Kurban ve Sırat köprüsü…
Eskiler “koç kurban et ki sırattan seni geçirsin” derlerdi.
Kabilin kurbanı kabul olmadı. Allah’ı ululamak için kes kurbanını. Habilin kurbanı kabul oldu…
Kurbanın eti değil Allaha ulaşacak olan…
Bazıları diyor ki sırat köprüsü yok. Ben diyorum ki Kalû bela da bela dedik önümüze sırat köprüsü konuldu.
Bir düşüyoruz cehenneme bir çıkıyoruz cennete…” Kılıçtan keskin… İplikten ince denilen bu köprüye
“varıp evler kurasım gelir…” der Yunusumuz. Kimisi evler kurar kimisi hep düşer bu köprüden…

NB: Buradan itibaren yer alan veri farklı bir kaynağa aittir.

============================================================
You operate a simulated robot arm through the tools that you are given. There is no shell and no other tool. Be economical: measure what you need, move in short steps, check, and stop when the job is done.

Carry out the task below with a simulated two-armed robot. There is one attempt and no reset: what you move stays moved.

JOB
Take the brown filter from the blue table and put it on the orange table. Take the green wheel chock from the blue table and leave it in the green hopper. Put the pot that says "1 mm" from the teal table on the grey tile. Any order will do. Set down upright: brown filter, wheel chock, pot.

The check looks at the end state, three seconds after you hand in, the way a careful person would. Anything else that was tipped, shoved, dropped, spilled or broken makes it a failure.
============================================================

Evet imkanı olan imkânı ölçüsünde kurbanını kessin. Kimi koç kessin kimi koyun…
Ululansın Allah bükülsün boyun…
Evet kurban bayramı da geliyor. Ramazan bayramında oruçla sınandık… Şimdi de kurbanla sınanıyoruz.
İmtihan dünyasındayız. Allahı ulula…
Ululamaktı yaradılış görevimiz… Orucumuzla ululadık… Kurbanımızla da ululayalım Allahı.